◆ Data provided:
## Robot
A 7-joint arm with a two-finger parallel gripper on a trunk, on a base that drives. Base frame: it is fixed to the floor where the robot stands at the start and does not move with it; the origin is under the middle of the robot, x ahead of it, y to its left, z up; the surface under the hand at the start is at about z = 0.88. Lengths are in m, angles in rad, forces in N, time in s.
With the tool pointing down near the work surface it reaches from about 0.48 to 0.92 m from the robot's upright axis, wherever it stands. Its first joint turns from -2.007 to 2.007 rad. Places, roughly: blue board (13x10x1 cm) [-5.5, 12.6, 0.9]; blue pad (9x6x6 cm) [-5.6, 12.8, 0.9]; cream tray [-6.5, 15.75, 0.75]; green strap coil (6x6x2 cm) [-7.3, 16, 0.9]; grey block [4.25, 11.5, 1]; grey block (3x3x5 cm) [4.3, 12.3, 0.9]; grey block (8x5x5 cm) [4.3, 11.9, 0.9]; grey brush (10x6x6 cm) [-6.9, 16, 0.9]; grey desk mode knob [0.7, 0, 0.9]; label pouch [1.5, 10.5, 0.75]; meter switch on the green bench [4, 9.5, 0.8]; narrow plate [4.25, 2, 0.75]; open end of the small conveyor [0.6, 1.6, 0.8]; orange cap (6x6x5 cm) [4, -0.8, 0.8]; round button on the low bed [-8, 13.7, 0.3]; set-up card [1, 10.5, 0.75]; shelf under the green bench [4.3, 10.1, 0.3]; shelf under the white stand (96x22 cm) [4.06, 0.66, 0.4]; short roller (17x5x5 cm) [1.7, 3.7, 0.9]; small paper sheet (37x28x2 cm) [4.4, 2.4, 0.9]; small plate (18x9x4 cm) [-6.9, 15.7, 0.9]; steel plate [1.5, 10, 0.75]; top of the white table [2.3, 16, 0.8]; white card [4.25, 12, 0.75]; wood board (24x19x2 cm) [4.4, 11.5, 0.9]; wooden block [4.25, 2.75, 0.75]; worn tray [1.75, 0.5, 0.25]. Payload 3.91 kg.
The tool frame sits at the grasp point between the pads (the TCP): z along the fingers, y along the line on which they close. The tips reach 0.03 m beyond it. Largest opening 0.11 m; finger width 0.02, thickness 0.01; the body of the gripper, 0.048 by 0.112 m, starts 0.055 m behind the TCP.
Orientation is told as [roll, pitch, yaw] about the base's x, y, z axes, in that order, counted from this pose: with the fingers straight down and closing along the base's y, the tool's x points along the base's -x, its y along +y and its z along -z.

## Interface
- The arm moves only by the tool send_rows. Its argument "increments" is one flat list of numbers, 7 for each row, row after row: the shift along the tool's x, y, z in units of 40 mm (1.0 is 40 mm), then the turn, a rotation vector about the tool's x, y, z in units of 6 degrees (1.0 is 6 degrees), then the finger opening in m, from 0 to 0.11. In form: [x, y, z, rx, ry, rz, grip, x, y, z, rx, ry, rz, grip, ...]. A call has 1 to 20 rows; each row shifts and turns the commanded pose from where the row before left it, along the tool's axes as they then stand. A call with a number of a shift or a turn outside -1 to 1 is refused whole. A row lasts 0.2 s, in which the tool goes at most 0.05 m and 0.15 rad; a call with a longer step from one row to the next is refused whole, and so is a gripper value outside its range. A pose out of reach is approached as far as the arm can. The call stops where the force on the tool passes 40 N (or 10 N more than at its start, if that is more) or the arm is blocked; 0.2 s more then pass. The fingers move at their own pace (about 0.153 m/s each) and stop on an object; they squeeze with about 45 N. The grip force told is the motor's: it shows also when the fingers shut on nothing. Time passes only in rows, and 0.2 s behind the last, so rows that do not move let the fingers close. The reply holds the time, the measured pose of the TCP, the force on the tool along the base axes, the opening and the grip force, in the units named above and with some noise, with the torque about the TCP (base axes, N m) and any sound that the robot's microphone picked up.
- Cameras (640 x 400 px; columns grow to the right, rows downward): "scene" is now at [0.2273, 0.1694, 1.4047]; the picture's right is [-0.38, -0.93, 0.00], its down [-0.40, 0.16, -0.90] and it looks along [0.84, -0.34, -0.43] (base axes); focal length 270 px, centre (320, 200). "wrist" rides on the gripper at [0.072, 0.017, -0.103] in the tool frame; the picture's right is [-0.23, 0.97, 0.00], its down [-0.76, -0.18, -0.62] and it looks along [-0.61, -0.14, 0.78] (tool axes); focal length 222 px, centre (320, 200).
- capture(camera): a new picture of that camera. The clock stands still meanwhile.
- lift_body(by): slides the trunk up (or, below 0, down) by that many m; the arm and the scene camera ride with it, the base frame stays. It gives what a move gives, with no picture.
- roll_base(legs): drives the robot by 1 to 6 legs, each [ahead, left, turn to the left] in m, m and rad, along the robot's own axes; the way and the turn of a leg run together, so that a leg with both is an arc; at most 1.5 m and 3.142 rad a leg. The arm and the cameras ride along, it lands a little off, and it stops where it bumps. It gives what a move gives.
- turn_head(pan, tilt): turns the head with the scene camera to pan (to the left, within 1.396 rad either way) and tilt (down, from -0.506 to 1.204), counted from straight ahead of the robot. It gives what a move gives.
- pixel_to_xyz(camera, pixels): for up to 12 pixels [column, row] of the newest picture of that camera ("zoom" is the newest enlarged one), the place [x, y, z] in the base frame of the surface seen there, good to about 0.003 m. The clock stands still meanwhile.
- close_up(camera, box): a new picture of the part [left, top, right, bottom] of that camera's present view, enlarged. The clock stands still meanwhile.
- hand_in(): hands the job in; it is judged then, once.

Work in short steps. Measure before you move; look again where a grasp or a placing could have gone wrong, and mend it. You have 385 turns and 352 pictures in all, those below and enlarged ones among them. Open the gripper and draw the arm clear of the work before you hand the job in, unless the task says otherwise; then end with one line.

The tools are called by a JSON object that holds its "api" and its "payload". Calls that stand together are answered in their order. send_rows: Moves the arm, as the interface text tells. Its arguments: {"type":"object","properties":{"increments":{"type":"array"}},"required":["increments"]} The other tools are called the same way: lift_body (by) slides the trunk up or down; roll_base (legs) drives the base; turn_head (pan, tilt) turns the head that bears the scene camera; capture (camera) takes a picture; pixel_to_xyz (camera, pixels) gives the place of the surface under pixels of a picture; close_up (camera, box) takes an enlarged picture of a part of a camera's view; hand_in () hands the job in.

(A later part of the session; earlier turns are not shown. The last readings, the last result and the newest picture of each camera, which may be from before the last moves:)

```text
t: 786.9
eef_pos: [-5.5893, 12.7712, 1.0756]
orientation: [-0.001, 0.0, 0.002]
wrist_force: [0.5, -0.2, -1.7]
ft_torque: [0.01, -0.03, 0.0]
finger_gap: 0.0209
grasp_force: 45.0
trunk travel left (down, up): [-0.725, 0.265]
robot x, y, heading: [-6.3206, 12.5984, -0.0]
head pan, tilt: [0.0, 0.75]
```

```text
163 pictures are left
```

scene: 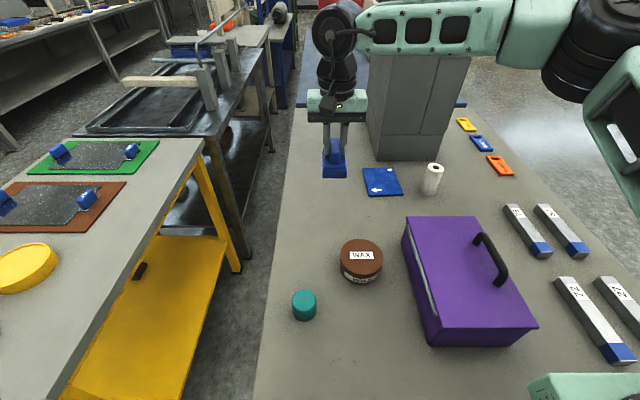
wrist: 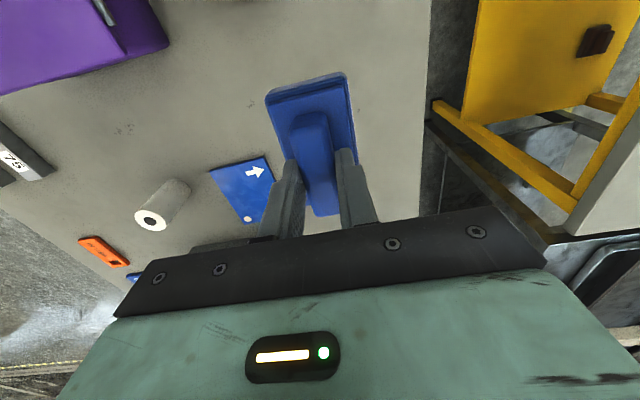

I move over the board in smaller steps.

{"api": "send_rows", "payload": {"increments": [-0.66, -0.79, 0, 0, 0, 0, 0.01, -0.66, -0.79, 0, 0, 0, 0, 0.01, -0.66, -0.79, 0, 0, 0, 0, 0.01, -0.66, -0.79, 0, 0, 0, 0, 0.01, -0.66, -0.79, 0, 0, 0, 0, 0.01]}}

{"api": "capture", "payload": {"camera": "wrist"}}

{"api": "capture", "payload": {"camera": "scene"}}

◆ Problem requirements: Output a faithful copy of the data, with each picture left out. Put each line that is not blank into a JSON list as a string.

◆ Solution to this problem:
[
  "## Robot",
  "A 7-joint arm with a two-finger parallel gripper on a trunk, on a base that drives. Base frame: it is fixed to the floor where the robot stands at the start and does not move with it; the origin is under the middle of the robot, x ahead of it, y to its left, z up; the surface under the hand at the start is at about z = 0.88. Lengths are in m, angles in rad, forces in N, time in s.",
  "With the tool pointing down near the work surface it reaches from about 0.48 to 0.92 m from the robot's upright axis, wherever it stands. Its first joint turns from -2.007 to 2.007 rad. Places, roughly: blue board (13x10x1 cm) [-5.5, 12.6, 0.9]; blue pad (9x6x6 cm) [-5.6, 12.8, 0.9]; cream tray [-6.5, 15.75, 0.75]; green strap coil (6x6x2 cm) [-7.3, 16, 0.9]; grey block [4.25, 11.5, 1]; grey block (3x3x5 cm) [4.3, 12.3, 0.9]; grey block (8x5x5 cm) [4.3, 11.9, 0.9]; grey brush (10x6x6 cm) [-6.9, 16, 0.9]; grey desk mode knob [0.7, 0, 0.9]; label pouch [1.5, 10.5, 0.75]; meter switch on the green bench [4, 9.5, 0.8]; narrow plate [4.25, 2, 0.75]; open end of the small conveyor [0.6, 1.6, 0.8]; orange cap (6x6x5 cm) [4, -0.8, 0.8]; round button on the low bed [-8, 13.7, 0.3]; set-up card [1, 10.5, 0.75]; shelf under the green bench [4.3, 10.1, 0.3]; shelf under the white stand (96x22 cm) [4.06, 0.66, 0.4]; short roller (17x5x5 cm) [1.7, 3.7, 0.9]; small paper sheet (37x28x2 cm) [4.4, 2.4, 0.9]; small plate (18x9x4 cm) [-6.9, 15.7, 0.9]; steel plate [1.5, 10, 0.75]; top of the white table [2.3, 16, 0.8]; white card [4.25, 12, 0.75]; wood board (24x19x2 cm) [4.4, 11.5, 0.9]; wooden block [4.25, 2.75, 0.75]; worn tray [1.75, 0.5, 0.25]. Payload 3.91 kg.",
  "The tool frame sits at the grasp point between the pads (the TCP): z along the fingers, y along the line on which they close. The tips reach 0.03 m beyond it. Largest opening 0.11 m; finger width 0.02, thickness 0.01; the body of the gripper, 0.048 by 0.112 m, starts 0.055 m behind the TCP.",
  "Orientation is told as [roll, pitch, yaw] about the base's x, y, z axes, in that order, counted from this pose: with the fingers straight down and closing along the base's y, the tool's x points along the base's -x, its y along +y and its z along -z.",
  "## Interface",
  "- The arm moves only by the tool send_rows. Its argument \"increments\" is one flat list of numbers, 7 for each row, row after row: the shift along the tool's x, y, z in units of 40 mm (1.0 is 40 mm), then the turn, a rotation vector about the tool's x, y, z in units of 6 degrees (1.0 is 6 degrees), then the finger opening in m, from 0 to 0.11. In form: [x, y, z, rx, ry, rz, grip, x, y, z, rx, ry, rz, grip, ...]. A call has 1 to 20 rows; each row shifts and turns the commanded pose from where the row before left it, along the tool's axes as they then stand. A call with a number of a shift or a turn outside -1 to 1 is refused whole. A row lasts 0.2 s, in which the tool goes at most 0.05 m and 0.15 rad; a call with a longer step from one row to the next is refused whole, and so is a gripper value outside its range. A pose out of reach is approached as far as the arm can. The call stops where the force on the tool passes 40 N (or 10 N more than at its start, if that is more) or the arm is blocked; 0.2 s more then pass. The fingers move at their own pace (about 0.153 m/s each) and stop on an object; they squeeze with about 45 N. The grip force told is the motor's: it shows also when the fingers shut on nothing. Time passes only in rows, and 0.2 s behind the last, so rows that do not move let the fingers close. The reply holds the time, the measured pose of the TCP, the force on the tool along the base axes, the opening and the grip force, in the units named above and with some noise, with the torque about the TCP (base axes, N m) and any sound that the robot's microphone picked up.",
  "- Cameras (640 x 400 px; columns grow to the right, rows downward): \"scene\" is now at [0.2273, 0.1694, 1.4047]; the picture's right is [-0.38, -0.93, 0.00], its down [-0.40, 0.16, -0.90] and it looks along [0.84, -0.34, -0.43] (base axes); focal length 270 px, centre (320, 200). \"wrist\" rides on the gripper at [0.072, 0.017, -0.103] in the tool frame; the picture's right is [-0.23, 0.97, 0.00], its down [-0.76, -0.18, -0.62] and it looks along [-0.61, -0.14, 0.78] (tool axes); focal length 222 px, centre (320, 200).",
  "- capture(camera): a new picture of that camera. The clock stands still meanwhile.",
  "- lift_body(by): slides the trunk up (or, below 0, down) by that many m; the arm and the scene camera ride with it, the base frame stays. It gives what a move gives, with no picture.",
  "- roll_base(legs): drives the robot by 1 to 6 legs, each [ahead, left, turn to the left] in m, m and rad, along the robot's own axes; the way and the turn of a leg run together, so that a leg with both is an arc; at most 1.5 m and 3.142 rad a leg. The arm and the cameras ride along, it lands a little off, and it stops where it bumps. It gives what a move gives.",
  "- turn_head(pan, tilt): turns the head with the scene camera to pan (to the left, within 1.396 rad either way) and tilt (down, from -0.506 to 1.204), counted from straight ahead of the robot. It gives what a move gives.",
  "- pixel_to_xyz(camera, pixels): for up to 12 pixels [column, row] of the newest picture of that camera (\"zoom\" is the newest enlarged one), the place [x, y, z] in the base frame of the surface seen there, good to about 0.003 m. The clock stands still meanwhile.",
  "- close_up(camera, box): a new picture of the part [left, top, right, bottom] of that camera's present view, enlarged. The clock stands still meanwhile.",
  "- hand_in(): hands the job in; it is judged then, once.",
  "Work in short steps. Measure before you move; look again where a grasp or a placing could have gone wrong, and mend it. You have 385 turns and 352 pictures in all, those below and enlarged ones among them. Open the gripper and draw the arm clear of the work before you hand the job in, unless the task says otherwise; then end with one line.",
  "The tools are called by a JSON object that holds its \"api\" and its \"payload\". Calls that stand together are answered in their order. send_rows: Moves the arm, as the interface text tells. Its arguments: {\"type\":\"object\",\"properties\":{\"increments\":{\"type\":\"array\"}},\"required\":[\"increments\"]} The other tools are called the same way: lift_body (by) slides the trunk up or down; roll_base (legs) drives the base; turn_head (pan, tilt) turns the head that bears the scene camera; capture (camera) takes a picture; pixel_to_xyz (camera, pixels) gives the place of the surface under pixels of a picture; close_up (camera, box) takes an enlarged picture of a part of a camera's view; hand_in () hands the job in.",
  "(A later part of the session; earlier turns are not shown. The last readings, the last result and the newest picture of each camera, which may be from before the last moves:)",
  "```text",
  "t: 786.9",
  "eef_pos: [-5.5893, 12.7712, 1.0756]",
  "orientation: [-0.001, 0.0, 0.002]",
  "wrist_force: [0.5, -0.2, -1.7]",
  "ft_torque: [0.01, -0.03, 0.0]",
  "finger_gap: 0.0209",
  "grasp_force: 45.0",
  "trunk travel left (down, up): [-0.725, 0.265]",
  "robot x, y, heading: [-6.3206, 12.5984, -0.0]",
  "head pan, tilt: [0.0, 0.75]",
  "```",
  "```text",
  "163 pictures are left",
  "```",
  "scene: ",
  "wrist: ",
  "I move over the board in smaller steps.",
  "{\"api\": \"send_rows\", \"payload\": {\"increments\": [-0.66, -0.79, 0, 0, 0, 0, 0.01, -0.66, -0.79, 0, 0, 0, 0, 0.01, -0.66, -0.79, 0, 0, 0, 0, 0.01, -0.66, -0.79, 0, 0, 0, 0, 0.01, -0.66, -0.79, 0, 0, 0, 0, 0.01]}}",
  "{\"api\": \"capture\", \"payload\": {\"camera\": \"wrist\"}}",
  "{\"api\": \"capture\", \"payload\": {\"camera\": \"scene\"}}"
]